Using something like 'load' on IO Stream?

Hello,

Is there a way to load a Ruby script in text, not a .so or .dll, from an
IO Stream or a StringIO ?

Thanks.

Lucas

eval

On 12/7/2010 2:51 PM, Philippe P. wrote:

Tony A. wrote in post #966933:

eval

I would prefer another solution.

Perhaps you could elaborate a bit on what makes the use of eval
unsatisfactory? In the end, I think it’s what you’re stuck with given
your needs, but you might be able to wrap it up within another method in
order to hide what you dislike about it.

-Jeremy

why? that’s exactly what eval is for…

Tony A. wrote in post #966933:

eval

I would prefer another solution.
Lucas.

On 12/7/2010 1:51 PM, Philippe P. wrote:

Tony A. wrote in post #966933:

eval
I would prefer another solution.
Lucas.
Reasoning? AFAIK there isn’t another solution. This is pretty much
what eval was made for.

Tony A. wrote

eval

I would prefer another solution.
Lucas

eval is going to be the least computationally expensive, most portable,
most reliable, most obvious and easiest way to do this.
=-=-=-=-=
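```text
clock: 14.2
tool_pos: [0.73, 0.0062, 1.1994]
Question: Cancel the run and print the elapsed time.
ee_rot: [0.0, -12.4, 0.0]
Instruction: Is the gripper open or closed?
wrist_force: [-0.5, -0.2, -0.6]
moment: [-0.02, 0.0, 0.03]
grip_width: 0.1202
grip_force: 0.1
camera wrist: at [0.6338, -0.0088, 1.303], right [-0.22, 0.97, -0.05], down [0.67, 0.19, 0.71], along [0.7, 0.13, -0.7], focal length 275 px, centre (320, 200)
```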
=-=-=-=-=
But it isn’t
the only way!

Given:

cmd = ““puts ‘hello world’””

You could:

system “ruby -e #{cmd}”

or:

system “echo #{cmd} | ruby”

Or if you were to do this:

f = File.open “cmd.rb”, “w”
f.write “puts ‘hello world!’”
f.close

You could do:

system “ruby cmd.rb”

Or even better:

load “cmd.rb”

You might think I’m crazy but sometimes I store all my ruby programs in
text files!

Johnny

Philippe P. wrote in post #967004:

Tony A. wrote in post #966933:

eval

I would prefer another solution.

Have a look in the ruby C source for load() and eval(), and you’ll see
they’re basically the same. They call rb_compile_file and
rb_compile_string respectively, which in turn call yycompile.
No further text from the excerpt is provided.